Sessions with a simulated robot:
╭──
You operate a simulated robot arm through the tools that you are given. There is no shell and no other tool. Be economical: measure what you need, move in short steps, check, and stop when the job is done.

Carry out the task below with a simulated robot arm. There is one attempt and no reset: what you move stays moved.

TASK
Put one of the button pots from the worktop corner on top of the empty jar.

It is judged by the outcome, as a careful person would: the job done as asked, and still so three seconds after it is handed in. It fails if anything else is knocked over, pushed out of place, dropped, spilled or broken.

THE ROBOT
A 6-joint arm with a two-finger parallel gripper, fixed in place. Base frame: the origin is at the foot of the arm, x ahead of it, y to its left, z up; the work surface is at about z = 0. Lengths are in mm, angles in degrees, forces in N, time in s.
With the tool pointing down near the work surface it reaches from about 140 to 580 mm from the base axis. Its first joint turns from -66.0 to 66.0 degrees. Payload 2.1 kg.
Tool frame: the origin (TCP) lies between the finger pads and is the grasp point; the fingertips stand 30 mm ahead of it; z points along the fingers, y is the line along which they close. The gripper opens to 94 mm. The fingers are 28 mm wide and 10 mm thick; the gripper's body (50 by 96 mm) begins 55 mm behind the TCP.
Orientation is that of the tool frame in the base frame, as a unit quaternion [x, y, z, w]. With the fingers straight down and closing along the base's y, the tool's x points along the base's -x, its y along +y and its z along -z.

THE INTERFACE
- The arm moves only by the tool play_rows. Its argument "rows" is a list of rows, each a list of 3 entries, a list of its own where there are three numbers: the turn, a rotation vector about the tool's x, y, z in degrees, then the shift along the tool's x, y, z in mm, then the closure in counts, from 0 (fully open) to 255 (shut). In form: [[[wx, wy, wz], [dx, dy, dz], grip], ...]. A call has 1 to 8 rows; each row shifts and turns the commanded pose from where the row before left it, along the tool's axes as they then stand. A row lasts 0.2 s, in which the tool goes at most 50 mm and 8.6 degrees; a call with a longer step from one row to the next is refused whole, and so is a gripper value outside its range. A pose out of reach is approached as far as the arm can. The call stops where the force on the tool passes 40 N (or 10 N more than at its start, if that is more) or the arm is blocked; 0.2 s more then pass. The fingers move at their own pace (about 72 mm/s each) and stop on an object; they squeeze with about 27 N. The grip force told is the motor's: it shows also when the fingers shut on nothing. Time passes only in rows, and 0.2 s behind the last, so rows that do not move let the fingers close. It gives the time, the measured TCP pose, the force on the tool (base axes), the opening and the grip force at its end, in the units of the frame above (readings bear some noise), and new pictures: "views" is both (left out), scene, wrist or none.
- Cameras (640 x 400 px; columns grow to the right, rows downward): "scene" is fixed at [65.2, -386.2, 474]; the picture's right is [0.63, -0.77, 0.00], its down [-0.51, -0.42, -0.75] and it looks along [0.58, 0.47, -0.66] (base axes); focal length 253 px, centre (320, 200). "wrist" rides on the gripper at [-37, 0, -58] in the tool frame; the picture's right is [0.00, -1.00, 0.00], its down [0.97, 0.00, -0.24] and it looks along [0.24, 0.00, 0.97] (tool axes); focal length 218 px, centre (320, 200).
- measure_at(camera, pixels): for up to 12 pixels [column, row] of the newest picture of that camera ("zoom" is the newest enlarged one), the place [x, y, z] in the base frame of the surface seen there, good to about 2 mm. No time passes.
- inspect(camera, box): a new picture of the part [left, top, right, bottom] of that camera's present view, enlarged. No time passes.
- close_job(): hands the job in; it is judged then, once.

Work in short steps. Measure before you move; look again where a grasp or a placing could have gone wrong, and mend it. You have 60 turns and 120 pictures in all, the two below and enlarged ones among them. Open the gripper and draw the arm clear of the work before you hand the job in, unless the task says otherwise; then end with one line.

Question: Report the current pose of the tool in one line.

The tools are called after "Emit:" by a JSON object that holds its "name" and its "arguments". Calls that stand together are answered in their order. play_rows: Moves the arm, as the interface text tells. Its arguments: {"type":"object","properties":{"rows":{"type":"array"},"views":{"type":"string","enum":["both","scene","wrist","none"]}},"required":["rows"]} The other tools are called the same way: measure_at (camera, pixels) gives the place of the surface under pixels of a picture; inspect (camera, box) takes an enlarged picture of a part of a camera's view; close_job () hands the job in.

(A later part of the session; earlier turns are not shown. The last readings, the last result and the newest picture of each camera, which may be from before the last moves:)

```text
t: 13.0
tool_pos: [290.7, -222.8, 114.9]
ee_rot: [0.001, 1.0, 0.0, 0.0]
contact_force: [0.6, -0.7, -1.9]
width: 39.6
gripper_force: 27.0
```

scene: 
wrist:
╰──
╭──
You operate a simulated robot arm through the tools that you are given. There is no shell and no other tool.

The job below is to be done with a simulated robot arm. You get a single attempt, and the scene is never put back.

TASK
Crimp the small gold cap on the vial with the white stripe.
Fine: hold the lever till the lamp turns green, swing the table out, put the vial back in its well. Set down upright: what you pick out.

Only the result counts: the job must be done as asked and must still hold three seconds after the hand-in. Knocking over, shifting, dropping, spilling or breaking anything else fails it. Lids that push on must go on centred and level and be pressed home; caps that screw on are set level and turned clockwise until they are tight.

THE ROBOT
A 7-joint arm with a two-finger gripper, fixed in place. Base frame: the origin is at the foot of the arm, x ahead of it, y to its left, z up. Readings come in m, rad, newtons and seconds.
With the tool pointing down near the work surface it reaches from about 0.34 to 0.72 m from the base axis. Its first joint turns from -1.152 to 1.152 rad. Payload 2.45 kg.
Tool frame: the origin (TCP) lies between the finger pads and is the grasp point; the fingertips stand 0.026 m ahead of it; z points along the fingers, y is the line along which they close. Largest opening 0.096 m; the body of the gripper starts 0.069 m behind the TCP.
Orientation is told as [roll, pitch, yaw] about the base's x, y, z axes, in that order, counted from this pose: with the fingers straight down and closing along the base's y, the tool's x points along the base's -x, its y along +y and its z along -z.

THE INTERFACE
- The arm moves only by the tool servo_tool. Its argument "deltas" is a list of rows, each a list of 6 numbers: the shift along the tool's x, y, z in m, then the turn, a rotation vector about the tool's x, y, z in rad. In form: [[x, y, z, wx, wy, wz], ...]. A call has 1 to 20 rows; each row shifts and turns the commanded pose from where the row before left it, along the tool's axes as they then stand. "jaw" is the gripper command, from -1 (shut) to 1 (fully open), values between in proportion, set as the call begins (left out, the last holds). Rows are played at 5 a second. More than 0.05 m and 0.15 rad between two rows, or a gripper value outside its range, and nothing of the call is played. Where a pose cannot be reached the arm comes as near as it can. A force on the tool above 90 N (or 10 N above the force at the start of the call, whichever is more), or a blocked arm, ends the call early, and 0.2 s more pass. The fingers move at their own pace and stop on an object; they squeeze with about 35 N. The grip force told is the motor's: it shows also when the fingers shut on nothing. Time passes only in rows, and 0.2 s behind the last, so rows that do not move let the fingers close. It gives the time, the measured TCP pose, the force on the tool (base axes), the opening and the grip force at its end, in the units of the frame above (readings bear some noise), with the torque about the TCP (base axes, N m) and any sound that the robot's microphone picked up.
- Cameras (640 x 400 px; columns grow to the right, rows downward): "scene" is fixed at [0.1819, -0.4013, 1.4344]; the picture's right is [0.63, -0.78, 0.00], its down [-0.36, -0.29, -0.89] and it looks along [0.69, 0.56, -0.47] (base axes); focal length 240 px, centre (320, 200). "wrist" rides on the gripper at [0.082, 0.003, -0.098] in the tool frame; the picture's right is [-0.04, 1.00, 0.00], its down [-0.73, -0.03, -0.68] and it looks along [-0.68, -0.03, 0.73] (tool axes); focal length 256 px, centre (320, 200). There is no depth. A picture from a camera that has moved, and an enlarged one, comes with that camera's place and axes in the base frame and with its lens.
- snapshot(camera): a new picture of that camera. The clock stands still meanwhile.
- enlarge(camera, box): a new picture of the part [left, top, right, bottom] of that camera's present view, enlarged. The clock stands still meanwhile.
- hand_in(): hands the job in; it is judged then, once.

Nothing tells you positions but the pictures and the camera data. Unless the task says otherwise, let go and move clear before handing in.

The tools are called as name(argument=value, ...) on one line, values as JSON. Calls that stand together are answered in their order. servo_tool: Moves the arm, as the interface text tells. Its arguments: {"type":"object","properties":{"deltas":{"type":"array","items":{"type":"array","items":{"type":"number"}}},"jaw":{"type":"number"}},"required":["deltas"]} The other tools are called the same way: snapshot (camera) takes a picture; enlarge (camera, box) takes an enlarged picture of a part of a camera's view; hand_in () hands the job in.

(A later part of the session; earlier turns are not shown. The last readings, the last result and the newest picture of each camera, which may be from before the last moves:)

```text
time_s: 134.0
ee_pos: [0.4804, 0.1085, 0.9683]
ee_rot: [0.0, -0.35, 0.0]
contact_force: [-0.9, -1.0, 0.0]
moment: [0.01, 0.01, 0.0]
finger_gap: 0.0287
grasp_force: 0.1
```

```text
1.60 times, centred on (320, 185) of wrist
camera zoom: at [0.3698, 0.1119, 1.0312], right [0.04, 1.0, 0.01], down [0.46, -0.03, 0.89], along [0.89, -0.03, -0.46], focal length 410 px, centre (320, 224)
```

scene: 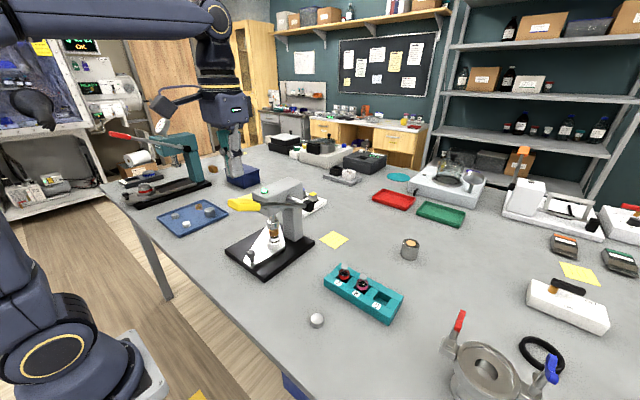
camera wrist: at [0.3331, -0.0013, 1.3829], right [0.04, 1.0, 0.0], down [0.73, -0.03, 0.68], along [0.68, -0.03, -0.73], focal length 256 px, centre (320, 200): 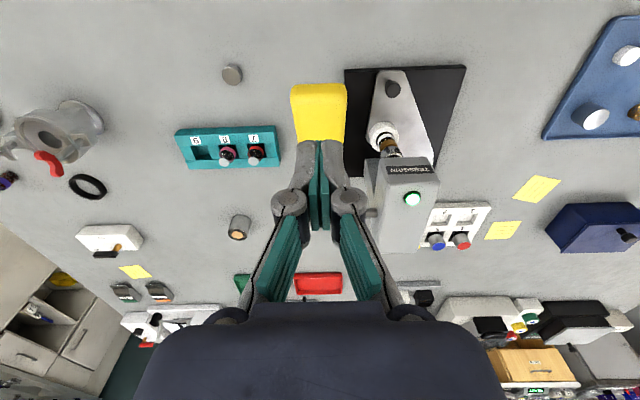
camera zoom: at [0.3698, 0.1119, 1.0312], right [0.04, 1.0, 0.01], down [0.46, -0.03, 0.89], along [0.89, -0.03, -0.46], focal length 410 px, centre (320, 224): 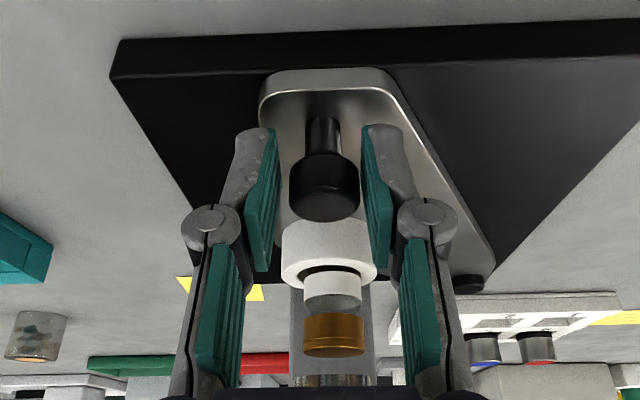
╰──
**TASK PROMPT:** Where a line contains "meanwhile", copy that line.

**RESPONSE TO THE EXERCISE:**
- snapshot(camera): a new picture of that camera. The clock stands still meanwhile.
- enlarge(camera, box): a new picture of the part [left, top, right, bottom] of that camera's present view, enlarged. The clock stands still meanwhile.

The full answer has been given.